ZELLA REED, PLAINTIFF IN ERROR,
v.
LONG BELL LUMBER CO., A CORPORATION, AND THE OVERHEAD DOOR COMPANY OF OKLAHOMA, INC., A CORPORATION, DEFENDANTS IN ERROR.

Syllabus by the Court

¶0 Where the evidence of the plaintiff fails to prove she is entitled to the relief sought it is not error for the trial court to sustain a demurrer to the evidence.

Appeal from the District Court of Nowata County; James T. Shipman, Judge.

Action by Zella Reed against the Long Bell Lumber Co., a corporation, and the Overhead Door Company of Oklahoma, Inc., a corporation, to recover for personal injuries. From an adverse judgment, the plaintiff appeals. Judgment affirmed.

J.M. Springer, Nowata, for plaintiff in error.

Lytle, Johnston & Soule, Oklahoma City, Sanders & McElroy, Tulsa, John F. Pendleton, Nowata, of counsel, for defendants in error.

PER CURIAM.

¶1 The parties to this appeal occupy the same relative position here as in the trial court and will hereinafter be referred to as they there appeared.

¶2 Plaintiff brought suit against the defendants, to recover damages for personal injuries alleged to have been sustained by her, by reason of defendants' careless and negligent installation of a certain overhead garage door on her property.

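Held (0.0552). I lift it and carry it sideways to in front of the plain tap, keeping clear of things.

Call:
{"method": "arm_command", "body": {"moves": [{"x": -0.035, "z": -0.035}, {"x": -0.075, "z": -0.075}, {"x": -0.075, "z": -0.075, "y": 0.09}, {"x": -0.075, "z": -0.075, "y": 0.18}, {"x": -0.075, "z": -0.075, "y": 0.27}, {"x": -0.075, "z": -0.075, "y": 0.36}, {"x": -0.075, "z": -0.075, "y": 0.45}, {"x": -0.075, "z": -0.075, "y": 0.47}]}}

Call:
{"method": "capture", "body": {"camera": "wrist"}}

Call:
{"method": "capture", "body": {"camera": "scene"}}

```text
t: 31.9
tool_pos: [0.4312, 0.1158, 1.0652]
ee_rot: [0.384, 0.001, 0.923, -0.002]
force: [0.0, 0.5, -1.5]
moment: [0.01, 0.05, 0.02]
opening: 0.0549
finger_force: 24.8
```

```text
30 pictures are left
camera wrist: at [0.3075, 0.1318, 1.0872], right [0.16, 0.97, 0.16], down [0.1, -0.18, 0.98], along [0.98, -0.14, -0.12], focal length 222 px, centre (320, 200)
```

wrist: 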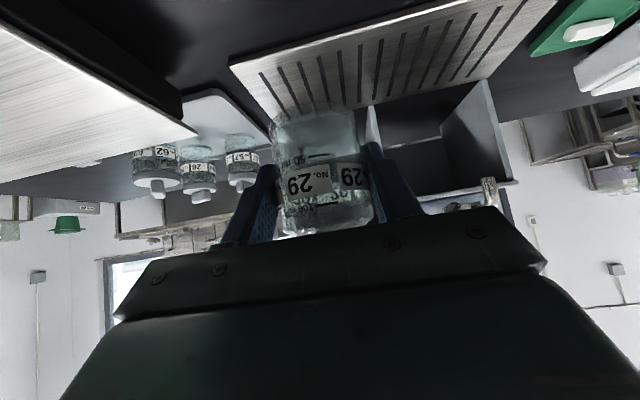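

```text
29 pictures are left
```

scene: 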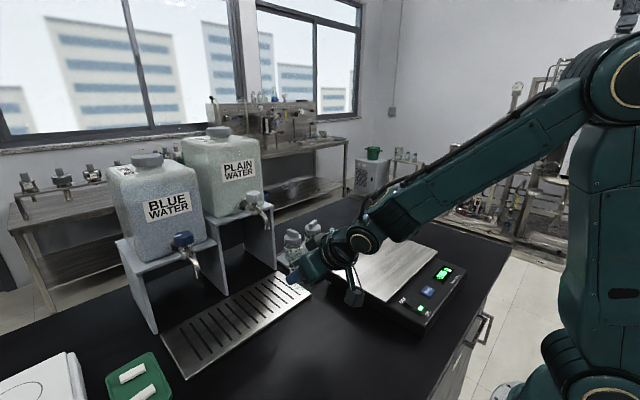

Such alleged negligence was the use by defendants, in the installation of the door, of Lag Screws 1 1/2 inches long through a steel plate into a header board to hold the torsion spring, rather than the use of bolts which would have gone through the steel plate and header board and secured by a nut on the opposite side. At the conclusion of plaintiff's evidence the court sustained the separate general and special demurrers of the defendants thereto, and rendered judgment in their favor, from which the plaintiff has appealed.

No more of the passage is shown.